As it turns out, he's also a master of  Zen archery, martial art, woodblock printing, and full-body, horimono tattoos.  Ling asks Aritomo to design a formal Japanese garden in memory of her sister. He declines, but offers to apprentice her so she can learn to design such a garden herself. She accepts. He also teachers her  Zen archery and inks a horitomo on her back. Eventually they share a bed -- though they both seem too cold to be called 'lovers'.

Soon after being visited by a\ Japanese delegation who bear the emperor's invitation to return to the imperial  gardens, he is seen walking into the rainforest - from which he never returns.
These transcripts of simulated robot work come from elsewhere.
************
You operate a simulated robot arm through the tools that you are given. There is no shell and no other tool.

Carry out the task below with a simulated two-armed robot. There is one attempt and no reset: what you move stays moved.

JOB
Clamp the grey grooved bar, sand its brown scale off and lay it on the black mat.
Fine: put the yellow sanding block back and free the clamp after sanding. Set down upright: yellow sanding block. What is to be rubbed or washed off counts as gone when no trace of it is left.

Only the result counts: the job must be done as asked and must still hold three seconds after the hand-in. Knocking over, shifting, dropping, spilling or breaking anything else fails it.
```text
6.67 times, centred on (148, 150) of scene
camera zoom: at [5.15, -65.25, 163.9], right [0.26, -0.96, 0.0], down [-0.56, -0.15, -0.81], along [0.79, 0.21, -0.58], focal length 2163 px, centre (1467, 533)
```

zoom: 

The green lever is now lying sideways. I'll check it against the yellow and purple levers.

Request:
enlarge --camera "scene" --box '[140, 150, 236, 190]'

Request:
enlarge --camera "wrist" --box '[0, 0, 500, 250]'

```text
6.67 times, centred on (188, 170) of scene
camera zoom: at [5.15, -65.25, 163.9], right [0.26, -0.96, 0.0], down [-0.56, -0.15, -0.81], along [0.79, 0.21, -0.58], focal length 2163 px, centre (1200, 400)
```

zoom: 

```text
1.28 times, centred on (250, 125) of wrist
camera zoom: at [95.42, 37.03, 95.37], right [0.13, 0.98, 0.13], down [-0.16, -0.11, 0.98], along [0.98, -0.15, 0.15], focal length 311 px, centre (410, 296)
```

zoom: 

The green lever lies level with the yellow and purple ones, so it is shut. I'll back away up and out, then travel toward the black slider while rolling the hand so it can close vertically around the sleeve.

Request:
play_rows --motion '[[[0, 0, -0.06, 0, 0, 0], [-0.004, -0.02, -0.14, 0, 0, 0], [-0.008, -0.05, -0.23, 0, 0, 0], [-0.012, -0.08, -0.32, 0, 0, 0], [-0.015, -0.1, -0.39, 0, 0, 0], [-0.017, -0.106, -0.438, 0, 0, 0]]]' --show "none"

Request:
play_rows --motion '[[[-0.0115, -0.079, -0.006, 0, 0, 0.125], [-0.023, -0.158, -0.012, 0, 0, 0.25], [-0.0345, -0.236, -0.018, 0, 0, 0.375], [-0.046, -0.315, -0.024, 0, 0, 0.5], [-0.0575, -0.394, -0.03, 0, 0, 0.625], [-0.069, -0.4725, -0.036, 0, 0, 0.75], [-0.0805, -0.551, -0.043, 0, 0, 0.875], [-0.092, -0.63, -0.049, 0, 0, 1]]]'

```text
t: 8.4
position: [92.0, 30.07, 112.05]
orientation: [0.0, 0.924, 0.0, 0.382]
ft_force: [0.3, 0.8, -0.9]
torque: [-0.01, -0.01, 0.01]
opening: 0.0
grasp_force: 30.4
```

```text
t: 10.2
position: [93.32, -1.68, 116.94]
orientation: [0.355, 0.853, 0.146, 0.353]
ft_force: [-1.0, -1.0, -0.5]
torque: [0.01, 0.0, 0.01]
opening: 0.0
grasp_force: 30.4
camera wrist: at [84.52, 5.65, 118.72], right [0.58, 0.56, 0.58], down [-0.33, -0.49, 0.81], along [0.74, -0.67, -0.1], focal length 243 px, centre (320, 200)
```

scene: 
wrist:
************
Forty years later, Ling, who subsequently was appointed to the Supreme Court of Malaysia, returns to what remains of the garden, which had been deeded to her.  She allows an enthusiast of woodblock prints to see her collection of Aritomo's work, and he reveals that when a schematic plan of the garden is combined with the tattoo on her back, the location where hidden slave labor camp can be found. That might also suggest that Aritomo may well have been one of the many Japanese agents sent into southeast Asia to gather intelligence and make preparations for the Japanese military invasion that would follow.  Other details dropped along the way, suggest that the purpose of that labor camp was to excvate a cave in a mountainside into which wartime plunder could be hidden until the imperial family was finally in a position to retrieve it. Ling's sister, as well as all the prisoners and their guards, had been buried alive to keep that location a secret.

Ouch.

Aritomo is something of a war criminal himself.

And as Ling reveals to him, she survived the death camp by consistently betraying her fellow prisoners.

There no happy-ever-afters for these two sexual partners. Ling even rejects a creepy offer to purchase her tattoo post-mortem ---- so it will vanish when she does.

What will not vanish, however, is the voice that the author has given her -- the persistently calm and rational voice that tells this story.  It's both tough and gentle, with a taste for selected fine detail.   

She is recognized, by those who have read her legal opinions, as a concise, perceptive writer. There's no small irony in the fact that this woman, professionally dedicated to delivering justice to the Japanese who killed, raped, and abused so many Chinese--- has eventually come to allow a Japanese agent to fuck and tattoo her after having her labor in his garden.